==== Source excerpt
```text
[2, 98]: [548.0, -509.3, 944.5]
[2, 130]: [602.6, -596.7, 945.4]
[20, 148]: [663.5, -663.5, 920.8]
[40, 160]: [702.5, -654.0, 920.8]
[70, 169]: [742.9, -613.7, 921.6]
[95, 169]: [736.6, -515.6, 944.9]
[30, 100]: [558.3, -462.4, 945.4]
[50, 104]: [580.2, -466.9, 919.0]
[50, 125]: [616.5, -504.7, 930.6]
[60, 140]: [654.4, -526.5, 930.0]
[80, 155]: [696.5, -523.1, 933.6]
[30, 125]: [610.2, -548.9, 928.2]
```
========
## Problem to solve:
Your task is to quote all of the data word for word.

## Completed task:
```text
[2, 98]: [548.0, -509.3, 944.5]
[2, 130]: [602.6, -596.7, 945.4]
[20, 148]: [663.5, -663.5, 920.8]
[40, 160]: [702.5, -654.0, 920.8]
[70, 169]: [742.9, -613.7, 921.6]
[95, 169]: [736.6, -515.6, 944.9]
[30, 100]: [558.3, -462.4, 945.4]
[50, 104]: [580.2, -466.9, 919.0]
[50, 125]: [616.5, -504.7, 930.6]
[60, 140]: [654.4, -526.5, 930.0]
[80, 155]: [696.5, -523.1, 933.6]
[30, 125]: [610.2, -548.9, 928.2]
```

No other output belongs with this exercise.